Without Love was based on a 1942 Broadway play in which Katharine Hepburn had starred. The play had been written by Philip Barry, the author of The Philadelphia Story. The script was written by Donald Ogden Stewart. Filming took place from October through December 1944 and the movie was released in March, 1945. The director, Harold S. Bucquet, born in London in 1891, had worked his way up in Hollywood from an extra, to a set designer, to an assistant director, to a director at MGM, mostly on B pictures – the Dr. Kildare series. He had replaced Jack Conway as director on Hepburn’s previous film, Dragon Seed, where she played a Chinese peasant woman leading a revolt against the Japanese occupiers. The music, sparingly used, was by Bronislau Kaper with some bits by Debussy, Cole Porter and others. Everyone always wants to put "Clair de Lune" in a movie and here it’s used to establish the growing attraction of Hepburn for Tracy. The cinematography was by Karl Freund, whose career stretched from classic German films like Metropolis, from 1928, through Universal monster films like Dracula, to I Love Lucy in the 1950s, where he introduced the three-camera filming method used on many television shows after that. Lucille Ball is one of the supporting players in Without Love, along with Keenan Wynn, Patricia Morison, and another actor we’ve seen before, Felix Bressart, a German refugee, who had been a film actor in Berlin as well as in Hollywood. There’s a dog in the picture, too. Without Love was one of the top-grossing films of 1945, confirming the continuing box-office success of Hepburn and Tracy as co-stars. I like that their characters work together in the picture. It’s charming, something that hadn’t happened in their first two films together, and it’s something we’ll see again in future movies.
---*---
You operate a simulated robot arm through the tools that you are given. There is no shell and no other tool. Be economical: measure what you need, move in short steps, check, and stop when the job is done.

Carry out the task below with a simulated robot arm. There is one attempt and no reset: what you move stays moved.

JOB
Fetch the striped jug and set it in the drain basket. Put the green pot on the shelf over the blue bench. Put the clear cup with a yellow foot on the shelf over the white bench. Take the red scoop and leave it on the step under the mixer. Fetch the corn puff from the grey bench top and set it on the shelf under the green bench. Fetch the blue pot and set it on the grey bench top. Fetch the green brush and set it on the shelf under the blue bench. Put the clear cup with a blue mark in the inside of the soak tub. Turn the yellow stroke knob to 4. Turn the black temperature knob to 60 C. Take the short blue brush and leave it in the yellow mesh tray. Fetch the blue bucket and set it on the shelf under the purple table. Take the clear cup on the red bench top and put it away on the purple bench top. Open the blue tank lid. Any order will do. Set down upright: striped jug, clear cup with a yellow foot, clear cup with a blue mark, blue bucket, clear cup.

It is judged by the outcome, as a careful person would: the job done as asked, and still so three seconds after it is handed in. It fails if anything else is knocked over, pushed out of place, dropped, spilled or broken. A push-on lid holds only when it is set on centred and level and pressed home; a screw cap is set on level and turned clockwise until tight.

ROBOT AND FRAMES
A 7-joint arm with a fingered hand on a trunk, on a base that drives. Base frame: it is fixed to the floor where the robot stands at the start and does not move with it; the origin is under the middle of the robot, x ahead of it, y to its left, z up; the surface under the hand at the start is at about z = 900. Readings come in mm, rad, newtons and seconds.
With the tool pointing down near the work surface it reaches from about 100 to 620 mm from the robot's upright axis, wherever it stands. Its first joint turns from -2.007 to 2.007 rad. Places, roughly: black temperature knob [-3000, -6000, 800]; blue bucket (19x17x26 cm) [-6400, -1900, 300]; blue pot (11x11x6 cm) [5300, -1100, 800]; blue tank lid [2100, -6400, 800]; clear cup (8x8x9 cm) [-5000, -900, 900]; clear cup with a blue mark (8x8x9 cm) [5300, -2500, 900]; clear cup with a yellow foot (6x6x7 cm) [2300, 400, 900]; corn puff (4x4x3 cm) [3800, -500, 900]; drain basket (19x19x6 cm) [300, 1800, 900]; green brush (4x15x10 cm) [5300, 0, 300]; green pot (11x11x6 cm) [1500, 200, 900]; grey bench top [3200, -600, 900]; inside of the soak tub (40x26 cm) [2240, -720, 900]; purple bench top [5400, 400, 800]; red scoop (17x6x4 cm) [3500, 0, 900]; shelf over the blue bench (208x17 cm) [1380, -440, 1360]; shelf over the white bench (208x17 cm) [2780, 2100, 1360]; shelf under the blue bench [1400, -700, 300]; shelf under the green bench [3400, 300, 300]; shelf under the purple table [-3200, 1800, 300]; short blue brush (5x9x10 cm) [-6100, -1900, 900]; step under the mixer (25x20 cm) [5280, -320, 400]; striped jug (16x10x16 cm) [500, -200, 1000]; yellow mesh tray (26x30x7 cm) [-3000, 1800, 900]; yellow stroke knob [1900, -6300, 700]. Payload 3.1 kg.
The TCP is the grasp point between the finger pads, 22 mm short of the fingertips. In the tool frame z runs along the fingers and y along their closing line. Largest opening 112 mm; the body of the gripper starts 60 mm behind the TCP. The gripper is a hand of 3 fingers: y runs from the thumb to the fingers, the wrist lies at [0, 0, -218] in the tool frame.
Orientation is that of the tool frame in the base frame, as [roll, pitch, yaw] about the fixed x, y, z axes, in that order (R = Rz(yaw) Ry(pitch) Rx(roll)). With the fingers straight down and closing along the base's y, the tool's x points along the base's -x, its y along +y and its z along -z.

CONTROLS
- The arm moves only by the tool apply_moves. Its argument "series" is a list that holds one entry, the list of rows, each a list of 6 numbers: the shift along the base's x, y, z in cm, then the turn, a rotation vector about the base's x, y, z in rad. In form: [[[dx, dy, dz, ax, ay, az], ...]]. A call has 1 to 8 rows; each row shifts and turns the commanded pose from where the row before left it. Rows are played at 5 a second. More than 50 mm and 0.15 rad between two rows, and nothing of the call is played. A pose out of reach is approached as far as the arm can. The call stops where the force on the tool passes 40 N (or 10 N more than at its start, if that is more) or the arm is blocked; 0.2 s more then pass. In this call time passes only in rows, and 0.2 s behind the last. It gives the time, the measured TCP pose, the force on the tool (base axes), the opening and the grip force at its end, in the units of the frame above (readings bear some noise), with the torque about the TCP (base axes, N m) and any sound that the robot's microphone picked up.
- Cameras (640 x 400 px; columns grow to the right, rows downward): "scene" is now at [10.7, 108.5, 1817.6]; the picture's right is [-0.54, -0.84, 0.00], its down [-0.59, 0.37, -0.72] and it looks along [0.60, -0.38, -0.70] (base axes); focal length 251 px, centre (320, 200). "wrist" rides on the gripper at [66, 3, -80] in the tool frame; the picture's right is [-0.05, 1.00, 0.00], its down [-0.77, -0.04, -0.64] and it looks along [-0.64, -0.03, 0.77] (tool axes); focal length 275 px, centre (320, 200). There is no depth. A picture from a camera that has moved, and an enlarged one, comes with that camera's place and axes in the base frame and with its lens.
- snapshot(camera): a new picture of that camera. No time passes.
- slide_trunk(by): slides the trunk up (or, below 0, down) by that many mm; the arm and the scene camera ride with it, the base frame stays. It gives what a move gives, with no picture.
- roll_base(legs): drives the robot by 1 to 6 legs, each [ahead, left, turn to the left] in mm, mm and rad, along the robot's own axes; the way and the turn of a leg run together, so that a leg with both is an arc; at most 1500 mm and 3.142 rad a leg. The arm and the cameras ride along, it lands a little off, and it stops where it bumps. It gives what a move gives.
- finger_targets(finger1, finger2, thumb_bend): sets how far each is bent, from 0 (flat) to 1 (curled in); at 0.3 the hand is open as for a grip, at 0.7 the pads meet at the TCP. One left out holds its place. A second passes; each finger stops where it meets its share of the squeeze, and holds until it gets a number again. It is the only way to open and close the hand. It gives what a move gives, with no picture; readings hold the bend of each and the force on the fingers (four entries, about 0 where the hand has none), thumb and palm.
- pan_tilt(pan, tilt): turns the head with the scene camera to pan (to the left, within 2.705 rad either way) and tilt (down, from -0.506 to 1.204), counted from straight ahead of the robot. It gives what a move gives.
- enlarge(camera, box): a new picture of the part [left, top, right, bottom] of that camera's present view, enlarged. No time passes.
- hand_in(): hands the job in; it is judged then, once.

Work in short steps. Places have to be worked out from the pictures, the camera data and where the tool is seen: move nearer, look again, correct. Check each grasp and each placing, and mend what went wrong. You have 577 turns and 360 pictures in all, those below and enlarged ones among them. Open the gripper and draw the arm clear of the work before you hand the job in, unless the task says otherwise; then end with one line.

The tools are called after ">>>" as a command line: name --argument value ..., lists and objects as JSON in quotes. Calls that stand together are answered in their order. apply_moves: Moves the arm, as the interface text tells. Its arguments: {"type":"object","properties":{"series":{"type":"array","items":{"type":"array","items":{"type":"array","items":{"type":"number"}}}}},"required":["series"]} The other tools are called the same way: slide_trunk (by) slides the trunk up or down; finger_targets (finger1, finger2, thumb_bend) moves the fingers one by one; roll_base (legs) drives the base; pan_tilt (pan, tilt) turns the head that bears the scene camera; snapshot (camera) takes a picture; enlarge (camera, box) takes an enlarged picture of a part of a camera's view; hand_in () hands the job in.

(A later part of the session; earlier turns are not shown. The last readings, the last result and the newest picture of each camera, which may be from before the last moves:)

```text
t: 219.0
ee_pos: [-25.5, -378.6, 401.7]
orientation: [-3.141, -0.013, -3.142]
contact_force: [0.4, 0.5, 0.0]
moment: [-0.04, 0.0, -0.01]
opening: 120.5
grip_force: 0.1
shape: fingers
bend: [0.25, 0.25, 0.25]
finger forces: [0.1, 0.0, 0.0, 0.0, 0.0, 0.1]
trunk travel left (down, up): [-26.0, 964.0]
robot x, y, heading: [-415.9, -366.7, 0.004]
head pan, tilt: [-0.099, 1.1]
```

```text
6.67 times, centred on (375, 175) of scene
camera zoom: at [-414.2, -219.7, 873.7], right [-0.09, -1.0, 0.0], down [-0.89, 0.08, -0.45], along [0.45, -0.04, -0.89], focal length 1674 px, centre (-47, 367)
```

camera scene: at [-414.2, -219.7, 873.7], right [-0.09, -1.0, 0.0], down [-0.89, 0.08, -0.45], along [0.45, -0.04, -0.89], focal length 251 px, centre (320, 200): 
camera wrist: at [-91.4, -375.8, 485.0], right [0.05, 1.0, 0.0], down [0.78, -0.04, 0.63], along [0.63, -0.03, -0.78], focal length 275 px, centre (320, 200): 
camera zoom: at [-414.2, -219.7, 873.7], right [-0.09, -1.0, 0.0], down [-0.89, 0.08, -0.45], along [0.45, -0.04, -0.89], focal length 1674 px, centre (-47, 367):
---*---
Variety of the time reviewed it thus: “Competent trouping and topflight production make Without Love a click.” Rose Pelswick of the New York Journal-American called the movie “One of those glossy conversation pieces that MGM does up so handsomely.” The New Yorker’s Wolcott Gibbs, who also was a theatre critic for that magazine, wrote “It is certainly not what Mr. Barry wrote in the first place – I doubt, in fact, if he would recognize much about the MGM production as his own except the title – but it is a very witty and engaging picture, recommended here without hesitation. . the somewhat metallic and stylized quality of Miss Hepburn’s acting is almost perfectly suited to a role that is largely a vehicle for fashionable humor, and Mr. Tracy’s homespun behavior seems just about right for a man who really prefers airplanes to dames. . .I think you can go to Without Love with a reasonable assurance of having a very pleasant time.” Bosley Crowther of the New York Times wrote “Miss Hepburn gives a mischievous performance as the girl who really wants to be chased, and Mr. Tracy is charmingly acerbic when confronted with her cool or coy wiles.” James Agee in The Nation wrote “It is good to see Lucille Ball doing so well with a kind of role new to her.” A contemporary critic, Dave Kehr of the Chicago Reader, points out Without Love’s similarities to a film I showed a couple years back at the library, George Stevens’ The More the Merrier. He remarks that both pictures are love stories that turn on the Washington D.C. housing shortage during World War II. I hope you have a very pleasant time watching Katharine Hepburn and Spencer Tracy in Without Love, with me, this evening.